- [Exercise directions] Find the lines below that contain the string "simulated". Copy each one.

- [Provided material]
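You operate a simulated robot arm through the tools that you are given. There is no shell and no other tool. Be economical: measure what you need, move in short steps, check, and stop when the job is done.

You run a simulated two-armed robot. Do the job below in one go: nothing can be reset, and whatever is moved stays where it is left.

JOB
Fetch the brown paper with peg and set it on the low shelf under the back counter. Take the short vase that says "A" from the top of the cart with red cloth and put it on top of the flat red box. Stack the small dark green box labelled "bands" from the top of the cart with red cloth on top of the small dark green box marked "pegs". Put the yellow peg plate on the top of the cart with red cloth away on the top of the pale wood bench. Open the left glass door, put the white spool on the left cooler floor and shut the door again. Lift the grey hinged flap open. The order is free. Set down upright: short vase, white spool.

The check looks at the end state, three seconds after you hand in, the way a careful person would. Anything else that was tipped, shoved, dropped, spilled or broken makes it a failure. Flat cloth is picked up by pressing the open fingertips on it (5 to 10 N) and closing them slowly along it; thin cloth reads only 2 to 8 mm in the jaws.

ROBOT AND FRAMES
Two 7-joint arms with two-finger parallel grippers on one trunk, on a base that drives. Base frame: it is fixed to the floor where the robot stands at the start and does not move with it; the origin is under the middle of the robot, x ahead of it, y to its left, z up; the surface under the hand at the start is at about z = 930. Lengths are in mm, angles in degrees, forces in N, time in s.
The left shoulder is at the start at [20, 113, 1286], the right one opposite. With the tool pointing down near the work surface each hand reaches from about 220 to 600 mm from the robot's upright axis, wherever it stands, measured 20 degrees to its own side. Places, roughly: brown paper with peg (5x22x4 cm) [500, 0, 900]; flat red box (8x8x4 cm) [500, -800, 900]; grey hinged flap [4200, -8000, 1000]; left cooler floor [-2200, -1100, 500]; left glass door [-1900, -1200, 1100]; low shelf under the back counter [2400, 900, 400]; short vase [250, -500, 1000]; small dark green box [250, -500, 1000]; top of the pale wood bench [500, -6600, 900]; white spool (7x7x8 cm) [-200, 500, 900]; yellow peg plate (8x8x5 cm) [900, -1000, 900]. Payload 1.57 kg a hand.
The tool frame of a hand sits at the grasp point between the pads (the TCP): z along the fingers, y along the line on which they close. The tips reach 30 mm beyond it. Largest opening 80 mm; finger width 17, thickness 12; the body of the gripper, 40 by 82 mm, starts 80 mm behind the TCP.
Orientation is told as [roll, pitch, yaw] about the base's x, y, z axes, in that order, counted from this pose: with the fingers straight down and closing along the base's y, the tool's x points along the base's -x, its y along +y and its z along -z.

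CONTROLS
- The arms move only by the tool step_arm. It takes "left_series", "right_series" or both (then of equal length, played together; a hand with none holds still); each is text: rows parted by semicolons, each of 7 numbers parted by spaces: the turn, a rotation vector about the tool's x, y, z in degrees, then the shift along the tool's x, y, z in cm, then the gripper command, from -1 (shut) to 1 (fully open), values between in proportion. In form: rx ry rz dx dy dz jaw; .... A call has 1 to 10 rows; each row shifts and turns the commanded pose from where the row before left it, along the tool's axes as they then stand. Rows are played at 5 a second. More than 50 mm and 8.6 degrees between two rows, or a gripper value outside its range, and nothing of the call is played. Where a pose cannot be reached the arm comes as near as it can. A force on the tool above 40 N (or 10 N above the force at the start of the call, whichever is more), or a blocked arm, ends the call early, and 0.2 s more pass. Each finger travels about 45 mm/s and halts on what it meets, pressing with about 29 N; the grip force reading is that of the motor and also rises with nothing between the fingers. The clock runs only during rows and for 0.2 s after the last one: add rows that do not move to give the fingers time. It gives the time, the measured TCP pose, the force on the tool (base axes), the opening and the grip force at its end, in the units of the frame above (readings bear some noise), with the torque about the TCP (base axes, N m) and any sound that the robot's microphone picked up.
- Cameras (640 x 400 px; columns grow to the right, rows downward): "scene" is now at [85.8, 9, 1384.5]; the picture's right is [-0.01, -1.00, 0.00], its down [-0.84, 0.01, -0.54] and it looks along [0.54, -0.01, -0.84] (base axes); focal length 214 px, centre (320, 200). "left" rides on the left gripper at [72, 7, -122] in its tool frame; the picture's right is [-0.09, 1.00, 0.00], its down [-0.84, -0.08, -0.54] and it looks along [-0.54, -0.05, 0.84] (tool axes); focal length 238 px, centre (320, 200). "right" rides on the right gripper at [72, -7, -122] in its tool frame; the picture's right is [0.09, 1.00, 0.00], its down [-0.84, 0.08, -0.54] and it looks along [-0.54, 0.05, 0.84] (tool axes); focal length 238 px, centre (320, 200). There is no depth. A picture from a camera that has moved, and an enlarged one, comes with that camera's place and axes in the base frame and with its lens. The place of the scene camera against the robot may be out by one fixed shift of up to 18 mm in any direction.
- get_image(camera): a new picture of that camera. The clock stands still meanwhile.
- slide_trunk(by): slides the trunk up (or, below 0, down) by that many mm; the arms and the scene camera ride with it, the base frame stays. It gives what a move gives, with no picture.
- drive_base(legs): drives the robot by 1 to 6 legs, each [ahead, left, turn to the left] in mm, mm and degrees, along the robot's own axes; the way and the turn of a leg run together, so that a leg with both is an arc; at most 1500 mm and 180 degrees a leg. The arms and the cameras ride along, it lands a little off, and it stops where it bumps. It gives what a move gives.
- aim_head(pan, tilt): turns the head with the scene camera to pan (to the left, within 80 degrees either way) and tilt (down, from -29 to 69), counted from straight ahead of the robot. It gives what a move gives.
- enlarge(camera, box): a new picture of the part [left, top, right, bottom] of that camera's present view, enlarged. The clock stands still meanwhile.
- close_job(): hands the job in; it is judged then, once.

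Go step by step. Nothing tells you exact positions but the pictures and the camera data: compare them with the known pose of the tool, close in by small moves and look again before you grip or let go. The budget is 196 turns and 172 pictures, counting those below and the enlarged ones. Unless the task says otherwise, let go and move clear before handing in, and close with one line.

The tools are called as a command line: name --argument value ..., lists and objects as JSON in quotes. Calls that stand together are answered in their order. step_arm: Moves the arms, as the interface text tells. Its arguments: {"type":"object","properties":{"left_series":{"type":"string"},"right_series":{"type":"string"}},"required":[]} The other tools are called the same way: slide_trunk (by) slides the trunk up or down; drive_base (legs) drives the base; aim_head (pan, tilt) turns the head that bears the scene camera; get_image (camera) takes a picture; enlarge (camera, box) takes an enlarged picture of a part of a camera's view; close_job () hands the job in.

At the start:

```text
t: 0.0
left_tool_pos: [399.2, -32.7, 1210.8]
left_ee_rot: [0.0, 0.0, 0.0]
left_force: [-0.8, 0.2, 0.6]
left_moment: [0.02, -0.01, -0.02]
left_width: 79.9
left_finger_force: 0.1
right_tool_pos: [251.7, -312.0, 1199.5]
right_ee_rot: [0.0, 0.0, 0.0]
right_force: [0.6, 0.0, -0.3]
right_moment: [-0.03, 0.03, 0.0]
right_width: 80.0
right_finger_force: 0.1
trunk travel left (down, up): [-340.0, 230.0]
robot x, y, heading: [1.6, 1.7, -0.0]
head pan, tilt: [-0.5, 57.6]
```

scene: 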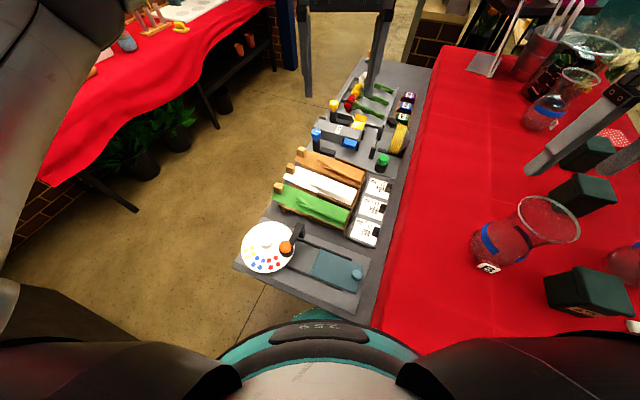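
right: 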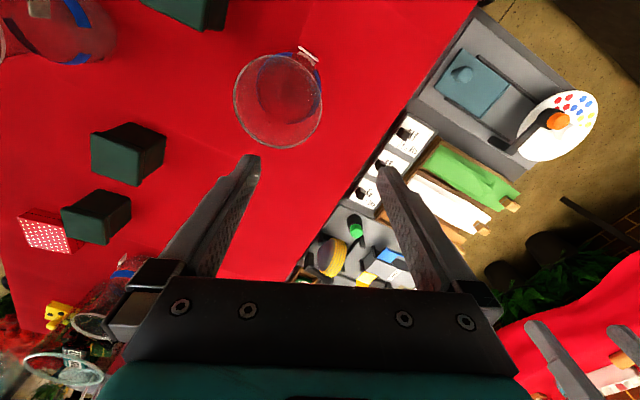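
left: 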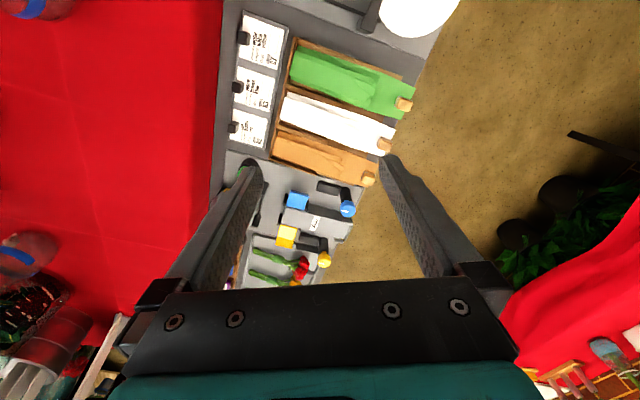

- [The output]
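You operate a simulated robot arm through the tools that you are given. There is no shell and no other tool. Be economical: measure what you need, move in short steps, check, and stop when the job is done.
You run a simulated two-armed robot. Do the job below in one go: nothing can be reset, and whatever is moved stays where it is left.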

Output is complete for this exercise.